Originally I thought the big parody would be Tacky (Happy parody) and it may very well be. I feel it's the most recognizable with one of the most mainstream concepts. Harking back to White & Nerdy. Not to mention Tacky is a fun, catchy song that I (currently) enjoy. However since I come from a world of nerds it should come at no surprise the hit (I shockingly didn't expect) is Word Crimes (Blurred Lines parody.) I've seen so many re-posts of that song already on Facebook and considering a lot of the people I know it won't be the last of them. I'm just glad I'm not in college anymore so I don't have to hear obsessions over the song again and again.
This isn't a "I don't like it because it's popular" mindset. I did enjoy it the first couple times around. I just clearly didn't see it as the finding of the holy grail many others saw it as. I do think it's a clever, well written song. Still annoyed because of the obsessive reactions some can have. So yes one of my complaints is what people are gonna do with the song like they did with White & Nerdy. Annoy the hell outta me where I won't want to revisit it until the annoyances have died down.
My brain works different than most.
Really there are more hits than misses.

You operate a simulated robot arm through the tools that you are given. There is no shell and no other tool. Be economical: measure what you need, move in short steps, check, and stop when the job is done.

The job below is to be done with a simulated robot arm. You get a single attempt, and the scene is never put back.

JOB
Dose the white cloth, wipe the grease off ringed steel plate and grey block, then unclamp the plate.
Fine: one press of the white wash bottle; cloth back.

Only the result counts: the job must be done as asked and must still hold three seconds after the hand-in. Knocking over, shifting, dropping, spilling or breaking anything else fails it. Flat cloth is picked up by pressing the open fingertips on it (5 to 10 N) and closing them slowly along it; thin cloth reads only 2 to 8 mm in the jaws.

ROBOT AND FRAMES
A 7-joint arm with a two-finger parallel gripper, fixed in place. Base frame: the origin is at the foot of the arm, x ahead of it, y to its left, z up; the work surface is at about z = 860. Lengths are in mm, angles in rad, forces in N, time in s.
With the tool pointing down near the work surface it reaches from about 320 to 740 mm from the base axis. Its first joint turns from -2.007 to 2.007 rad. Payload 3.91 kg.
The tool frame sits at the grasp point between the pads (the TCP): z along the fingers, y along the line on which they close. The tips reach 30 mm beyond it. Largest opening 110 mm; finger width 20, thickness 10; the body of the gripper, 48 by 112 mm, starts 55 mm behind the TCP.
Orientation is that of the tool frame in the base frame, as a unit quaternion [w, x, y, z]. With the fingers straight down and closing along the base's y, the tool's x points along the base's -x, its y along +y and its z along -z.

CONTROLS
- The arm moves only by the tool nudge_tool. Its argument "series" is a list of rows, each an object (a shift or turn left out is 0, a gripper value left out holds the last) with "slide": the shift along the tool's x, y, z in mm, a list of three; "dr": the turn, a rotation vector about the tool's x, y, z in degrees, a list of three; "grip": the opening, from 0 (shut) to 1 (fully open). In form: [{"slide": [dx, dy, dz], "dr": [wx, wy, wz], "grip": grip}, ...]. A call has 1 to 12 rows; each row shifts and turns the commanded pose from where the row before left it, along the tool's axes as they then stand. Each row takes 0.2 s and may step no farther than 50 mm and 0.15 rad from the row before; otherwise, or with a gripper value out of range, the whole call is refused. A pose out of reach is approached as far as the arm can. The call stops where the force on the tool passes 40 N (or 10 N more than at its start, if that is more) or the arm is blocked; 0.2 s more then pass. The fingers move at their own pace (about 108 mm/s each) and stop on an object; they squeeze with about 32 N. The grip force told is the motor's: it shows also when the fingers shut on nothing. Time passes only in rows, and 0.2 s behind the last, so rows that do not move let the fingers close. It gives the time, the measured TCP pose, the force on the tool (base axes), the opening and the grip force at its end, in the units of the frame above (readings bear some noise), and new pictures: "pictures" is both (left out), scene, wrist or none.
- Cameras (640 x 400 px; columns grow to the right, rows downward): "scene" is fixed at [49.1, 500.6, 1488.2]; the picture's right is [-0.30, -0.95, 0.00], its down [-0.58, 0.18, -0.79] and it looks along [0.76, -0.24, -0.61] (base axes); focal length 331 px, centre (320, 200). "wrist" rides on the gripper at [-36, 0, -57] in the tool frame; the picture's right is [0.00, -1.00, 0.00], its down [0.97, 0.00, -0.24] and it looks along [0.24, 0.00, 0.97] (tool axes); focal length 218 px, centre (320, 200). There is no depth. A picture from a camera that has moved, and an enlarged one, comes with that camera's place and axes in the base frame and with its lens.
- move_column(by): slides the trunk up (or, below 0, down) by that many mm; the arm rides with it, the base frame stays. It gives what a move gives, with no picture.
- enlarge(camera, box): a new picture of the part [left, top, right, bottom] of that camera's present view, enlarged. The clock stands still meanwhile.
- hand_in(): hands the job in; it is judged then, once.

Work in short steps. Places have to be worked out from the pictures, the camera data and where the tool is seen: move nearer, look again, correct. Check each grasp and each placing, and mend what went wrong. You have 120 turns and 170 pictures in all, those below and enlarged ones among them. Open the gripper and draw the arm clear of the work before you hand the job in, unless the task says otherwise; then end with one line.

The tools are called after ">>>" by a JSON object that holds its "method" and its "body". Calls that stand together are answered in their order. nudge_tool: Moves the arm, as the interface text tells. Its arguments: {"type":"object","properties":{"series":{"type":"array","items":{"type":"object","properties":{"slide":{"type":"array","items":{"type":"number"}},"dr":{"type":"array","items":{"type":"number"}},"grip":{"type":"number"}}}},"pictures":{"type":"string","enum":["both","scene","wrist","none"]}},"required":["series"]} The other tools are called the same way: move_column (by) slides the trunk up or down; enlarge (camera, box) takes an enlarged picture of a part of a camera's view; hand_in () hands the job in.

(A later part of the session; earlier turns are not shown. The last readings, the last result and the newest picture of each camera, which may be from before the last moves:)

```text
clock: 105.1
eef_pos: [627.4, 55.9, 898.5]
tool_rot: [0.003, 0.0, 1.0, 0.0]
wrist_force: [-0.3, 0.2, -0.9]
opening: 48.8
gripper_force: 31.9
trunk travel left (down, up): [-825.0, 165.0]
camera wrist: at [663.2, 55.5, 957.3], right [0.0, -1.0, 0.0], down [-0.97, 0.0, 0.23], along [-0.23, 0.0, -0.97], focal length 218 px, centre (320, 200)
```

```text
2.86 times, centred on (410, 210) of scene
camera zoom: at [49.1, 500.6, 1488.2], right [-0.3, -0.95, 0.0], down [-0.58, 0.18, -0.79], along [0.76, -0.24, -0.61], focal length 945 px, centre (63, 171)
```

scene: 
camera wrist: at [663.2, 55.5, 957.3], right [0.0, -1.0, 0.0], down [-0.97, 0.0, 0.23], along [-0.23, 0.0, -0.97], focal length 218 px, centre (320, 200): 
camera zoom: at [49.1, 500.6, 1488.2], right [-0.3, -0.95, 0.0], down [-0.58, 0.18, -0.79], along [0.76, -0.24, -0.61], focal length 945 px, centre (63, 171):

Definitely a worthy addition to Al's discography. Too bad I haven't been as in touch with the music industry the last few years. I feel that hurt my enjoyment to a point. None the less like when I first discovered Al's music from the 80s I didn't know the parodies but still loved and appreciated them.
I don't want to rank the songs yet. Music and I have a strange relationship. While I really enjoyed Straight Outta Lynwood at release it has since become one of my least favorite Al CDs, despite having one of my all time favorite all songs on it. More recently I wasn't crazy about Perform This Way (Born This Way parody) from Alpocalypse I now adore it more than most tracks on that CD. So take this review of Mandatory Fun as a first impression. Numerous runs will determine what I really think of it.